Drive the state’s historic scenic byways with an updated version of a 1940s-era road trip guide.

By Max Rose November 6, 2017

leavenworth-dt

This article originally appeared in the November 2017 issue of Seattle magazine.

In the midst of the Great Depression, writers and photographers were deployed nationwide to research and craft detailed highway guides for every state (a Works Progress Administration project). The final edition of Washington: A Guide to the Evergreen State, published in 1941, offered 21 road trips with details on the state’s geography, history and culture.

Digital update: Today, you can retrace the same trips—all updated to reflect seven decades of more recent history—via a recent digital restoration of the guidebook, available online from the nonprofit Washington Trust for Historic Preservation.

Plan a trip: Try the Laurier-to-Pasco tour, which starts at the Canadian border and travels through Spokane, showcasing some breathtaking views of winding wheat fields, lava wall coulees and a 130-mile-long artificial lake.

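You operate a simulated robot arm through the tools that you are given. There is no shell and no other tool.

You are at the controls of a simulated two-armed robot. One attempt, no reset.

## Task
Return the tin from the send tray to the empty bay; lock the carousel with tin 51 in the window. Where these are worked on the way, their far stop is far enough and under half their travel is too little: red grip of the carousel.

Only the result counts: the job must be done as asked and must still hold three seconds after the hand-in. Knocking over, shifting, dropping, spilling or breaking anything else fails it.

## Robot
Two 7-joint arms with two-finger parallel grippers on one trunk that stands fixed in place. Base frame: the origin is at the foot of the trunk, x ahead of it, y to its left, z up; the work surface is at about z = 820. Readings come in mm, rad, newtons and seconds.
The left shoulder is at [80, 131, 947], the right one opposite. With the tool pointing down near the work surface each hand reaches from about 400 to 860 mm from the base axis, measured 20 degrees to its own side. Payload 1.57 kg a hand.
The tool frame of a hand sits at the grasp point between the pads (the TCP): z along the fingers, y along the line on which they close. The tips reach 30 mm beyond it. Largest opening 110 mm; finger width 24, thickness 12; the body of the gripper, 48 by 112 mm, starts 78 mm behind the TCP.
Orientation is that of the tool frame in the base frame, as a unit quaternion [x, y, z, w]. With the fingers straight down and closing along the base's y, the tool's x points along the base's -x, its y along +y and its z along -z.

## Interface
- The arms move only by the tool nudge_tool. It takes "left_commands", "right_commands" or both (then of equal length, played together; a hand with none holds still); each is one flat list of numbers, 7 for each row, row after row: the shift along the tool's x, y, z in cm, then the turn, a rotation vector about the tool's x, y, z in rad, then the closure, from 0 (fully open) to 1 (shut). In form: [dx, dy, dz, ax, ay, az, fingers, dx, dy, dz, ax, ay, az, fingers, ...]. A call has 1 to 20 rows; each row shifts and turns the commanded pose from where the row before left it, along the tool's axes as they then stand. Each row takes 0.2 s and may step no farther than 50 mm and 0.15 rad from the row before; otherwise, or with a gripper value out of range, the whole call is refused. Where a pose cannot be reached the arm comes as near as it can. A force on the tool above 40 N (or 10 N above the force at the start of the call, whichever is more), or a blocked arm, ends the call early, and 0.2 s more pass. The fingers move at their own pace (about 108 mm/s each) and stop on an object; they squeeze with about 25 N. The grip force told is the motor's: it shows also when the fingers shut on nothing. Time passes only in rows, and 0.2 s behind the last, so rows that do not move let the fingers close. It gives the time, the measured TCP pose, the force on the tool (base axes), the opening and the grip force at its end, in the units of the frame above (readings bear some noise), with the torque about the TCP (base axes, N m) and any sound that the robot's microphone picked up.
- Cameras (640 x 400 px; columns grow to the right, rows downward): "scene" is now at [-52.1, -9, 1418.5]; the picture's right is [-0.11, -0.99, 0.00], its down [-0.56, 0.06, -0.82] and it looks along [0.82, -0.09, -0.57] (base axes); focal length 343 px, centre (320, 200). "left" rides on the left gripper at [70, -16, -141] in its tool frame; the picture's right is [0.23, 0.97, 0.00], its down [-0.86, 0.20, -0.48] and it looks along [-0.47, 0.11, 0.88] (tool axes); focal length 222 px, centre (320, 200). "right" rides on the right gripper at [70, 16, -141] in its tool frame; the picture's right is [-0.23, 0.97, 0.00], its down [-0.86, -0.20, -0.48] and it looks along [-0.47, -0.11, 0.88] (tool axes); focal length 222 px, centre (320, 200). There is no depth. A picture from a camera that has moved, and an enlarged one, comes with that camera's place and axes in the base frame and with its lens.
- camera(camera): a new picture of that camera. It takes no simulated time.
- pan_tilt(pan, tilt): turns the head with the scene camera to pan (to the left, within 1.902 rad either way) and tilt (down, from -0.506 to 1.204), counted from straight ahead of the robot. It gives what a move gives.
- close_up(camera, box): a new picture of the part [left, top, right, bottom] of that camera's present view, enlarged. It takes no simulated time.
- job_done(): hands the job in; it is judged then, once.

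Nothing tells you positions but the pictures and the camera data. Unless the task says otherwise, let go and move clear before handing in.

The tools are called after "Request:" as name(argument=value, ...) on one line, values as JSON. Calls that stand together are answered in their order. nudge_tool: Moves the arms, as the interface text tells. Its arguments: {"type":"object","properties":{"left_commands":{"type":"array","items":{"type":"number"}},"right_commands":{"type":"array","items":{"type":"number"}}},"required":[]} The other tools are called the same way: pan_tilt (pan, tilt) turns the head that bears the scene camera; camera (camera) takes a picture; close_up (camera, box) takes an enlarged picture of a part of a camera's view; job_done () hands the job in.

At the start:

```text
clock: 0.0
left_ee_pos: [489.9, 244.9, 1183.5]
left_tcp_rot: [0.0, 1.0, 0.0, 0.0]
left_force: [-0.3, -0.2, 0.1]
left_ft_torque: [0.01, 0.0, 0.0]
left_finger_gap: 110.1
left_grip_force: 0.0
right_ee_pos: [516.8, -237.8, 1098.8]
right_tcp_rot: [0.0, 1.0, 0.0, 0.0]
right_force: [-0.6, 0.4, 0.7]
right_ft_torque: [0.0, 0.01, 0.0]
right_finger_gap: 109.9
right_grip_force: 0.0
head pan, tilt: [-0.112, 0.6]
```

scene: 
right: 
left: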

The tours carefully guide you via GPS while also providing accounts of each stop’s rich and diverse past, such as the history of small company towns scattered throughout the North Cascades in the Everett-to-Leavenworth tour.


Get dramatic views of the sweeping landscape at Palouse Falls State Park.

Collectively, they pass through all of the state’s Main Street communities (there are more than 30 that participate in the state’s program incentivizing main street revitalization for heritage tourism), including Chelan, Prosser, Mount Vernon, Yakima, Olympia and Walla Walla, and the routes overlap with many of the state’s scenic byways, such as the Strait of Juan de Fuca Highway National Scenic Byway or Coulee Corridor National Scenic Byway. Optional side trips are included too; take the Bellingham to Artist Point (at the base of Mount Baker) route, with side trips to Silver Lake and Sedro Woolley.

It’s in the details: The site (and app, if you save the URL to your smartphone’s home page) provides distance, driving times and countless tour legs to explore, leading you everywhere from the Puget Sound’s major islands to less explored areas such as Skokomish and Davenport. With each tour thoughtfully curated around a handful of unique themes, you can revisit Washington again and again.

Main Event: Visit a Main Street community in November and enjoy events such as Olympia’s Twinklefest.

Visit the Grand Coulee Dam, a technological wonder on the Columbia River.